ISABEL BEHNCKE IN CONVERSATION WITH MISHA GLENNY
SAMSTAG, 28.09.2024 / 12h30
AKADEMIE DER BILDENDEN KÜNSTE WIEN, AULA
In an engrossing conversation with IWM Rector MISHA GLENNY, ISABEL BEHNCKE explains why recreational sex and play are essential tools in managing complex societies. Drawing on her extensive knowledge of our primate cousins (never tell her we are descended from apes—we are apes!), Behncke explains why our two closest relatives, bonobos and chimpanzees, have developed very different strategies to solve communal problems. Whereas chimpanzees have a patriarchal system that relies on violent conflict to ensure territorial integrity, bonobos developed a matriarchal hierarchy that emphasizes play and peaceful resolution. Humans have evolved by deploying both these strategies, and the talk will focus on why playfulness could hold the key to our survival.

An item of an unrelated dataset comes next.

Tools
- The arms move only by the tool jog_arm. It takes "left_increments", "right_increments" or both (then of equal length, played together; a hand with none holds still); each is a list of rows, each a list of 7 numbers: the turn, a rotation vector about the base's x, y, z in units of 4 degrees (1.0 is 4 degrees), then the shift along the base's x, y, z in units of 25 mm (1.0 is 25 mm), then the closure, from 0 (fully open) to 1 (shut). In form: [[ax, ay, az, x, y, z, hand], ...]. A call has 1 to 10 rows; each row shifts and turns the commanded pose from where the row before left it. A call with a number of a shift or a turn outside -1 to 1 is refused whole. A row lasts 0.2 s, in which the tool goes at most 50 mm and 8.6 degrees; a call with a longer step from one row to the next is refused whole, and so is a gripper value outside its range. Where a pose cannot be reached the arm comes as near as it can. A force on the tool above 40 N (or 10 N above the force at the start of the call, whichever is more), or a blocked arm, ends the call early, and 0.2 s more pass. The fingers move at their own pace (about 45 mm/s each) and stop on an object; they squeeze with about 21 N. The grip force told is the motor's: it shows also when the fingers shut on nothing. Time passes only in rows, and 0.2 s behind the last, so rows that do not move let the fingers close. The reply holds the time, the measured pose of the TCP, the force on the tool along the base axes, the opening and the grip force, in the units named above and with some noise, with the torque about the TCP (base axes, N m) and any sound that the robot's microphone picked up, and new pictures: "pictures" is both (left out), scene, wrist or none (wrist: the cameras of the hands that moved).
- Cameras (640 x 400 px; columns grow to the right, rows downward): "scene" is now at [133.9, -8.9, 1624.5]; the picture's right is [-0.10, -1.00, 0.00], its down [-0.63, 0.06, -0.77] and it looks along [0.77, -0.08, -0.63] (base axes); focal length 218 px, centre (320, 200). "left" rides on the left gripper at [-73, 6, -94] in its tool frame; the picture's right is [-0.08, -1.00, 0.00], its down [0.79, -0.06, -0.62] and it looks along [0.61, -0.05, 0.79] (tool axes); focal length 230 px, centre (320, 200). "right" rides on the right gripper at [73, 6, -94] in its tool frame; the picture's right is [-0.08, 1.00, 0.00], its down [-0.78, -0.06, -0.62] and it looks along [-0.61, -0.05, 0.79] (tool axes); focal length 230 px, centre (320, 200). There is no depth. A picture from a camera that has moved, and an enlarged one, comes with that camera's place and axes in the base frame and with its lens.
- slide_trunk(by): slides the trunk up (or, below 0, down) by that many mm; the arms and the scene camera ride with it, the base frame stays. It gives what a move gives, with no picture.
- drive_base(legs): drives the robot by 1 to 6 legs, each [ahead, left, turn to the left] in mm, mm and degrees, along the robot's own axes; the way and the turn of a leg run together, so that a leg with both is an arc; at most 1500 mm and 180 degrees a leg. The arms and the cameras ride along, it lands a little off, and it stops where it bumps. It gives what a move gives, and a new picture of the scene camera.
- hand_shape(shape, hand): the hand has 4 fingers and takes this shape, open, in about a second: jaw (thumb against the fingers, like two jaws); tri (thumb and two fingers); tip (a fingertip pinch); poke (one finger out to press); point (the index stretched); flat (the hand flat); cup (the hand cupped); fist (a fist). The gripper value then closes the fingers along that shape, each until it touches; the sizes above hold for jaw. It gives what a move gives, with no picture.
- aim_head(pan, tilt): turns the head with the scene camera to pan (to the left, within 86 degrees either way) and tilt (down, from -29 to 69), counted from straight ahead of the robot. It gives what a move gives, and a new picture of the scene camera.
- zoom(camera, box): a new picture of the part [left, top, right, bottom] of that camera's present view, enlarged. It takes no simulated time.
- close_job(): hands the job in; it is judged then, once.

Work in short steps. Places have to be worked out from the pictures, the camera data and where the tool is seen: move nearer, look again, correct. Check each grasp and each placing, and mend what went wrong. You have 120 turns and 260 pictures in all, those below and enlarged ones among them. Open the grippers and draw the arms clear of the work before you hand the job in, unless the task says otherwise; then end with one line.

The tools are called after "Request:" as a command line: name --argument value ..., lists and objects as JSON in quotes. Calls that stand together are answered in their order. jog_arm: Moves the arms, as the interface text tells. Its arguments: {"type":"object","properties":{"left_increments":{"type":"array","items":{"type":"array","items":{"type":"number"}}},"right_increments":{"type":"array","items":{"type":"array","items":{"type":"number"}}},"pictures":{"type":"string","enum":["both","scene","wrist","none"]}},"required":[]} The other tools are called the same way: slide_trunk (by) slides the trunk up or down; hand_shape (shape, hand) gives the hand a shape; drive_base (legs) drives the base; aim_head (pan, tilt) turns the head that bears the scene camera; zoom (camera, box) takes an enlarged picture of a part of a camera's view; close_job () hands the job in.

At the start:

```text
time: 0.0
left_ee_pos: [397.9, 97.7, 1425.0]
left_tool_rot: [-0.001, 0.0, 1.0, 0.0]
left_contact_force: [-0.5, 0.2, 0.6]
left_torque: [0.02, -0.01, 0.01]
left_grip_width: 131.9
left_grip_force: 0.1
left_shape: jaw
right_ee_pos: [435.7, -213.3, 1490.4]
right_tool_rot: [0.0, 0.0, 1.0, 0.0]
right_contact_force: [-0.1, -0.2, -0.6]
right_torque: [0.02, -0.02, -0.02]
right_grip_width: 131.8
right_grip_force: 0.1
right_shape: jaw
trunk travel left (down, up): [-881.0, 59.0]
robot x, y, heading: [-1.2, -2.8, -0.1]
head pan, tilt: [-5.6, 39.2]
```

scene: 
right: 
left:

ISABEL BEHNCKE is a Chilean primatologist who walked 3,000 miles with a troop of bonobos to study their society and, in particular, their approaches to conflict resolution, sex and play. She is the director of the Centro de Estudios Públicos, and she served as advisor to the Chilean government. Behncke divides her time between Oxford, New York and Santiago. In Chile, she has embarked on a monumental project to rewild an entire mountain.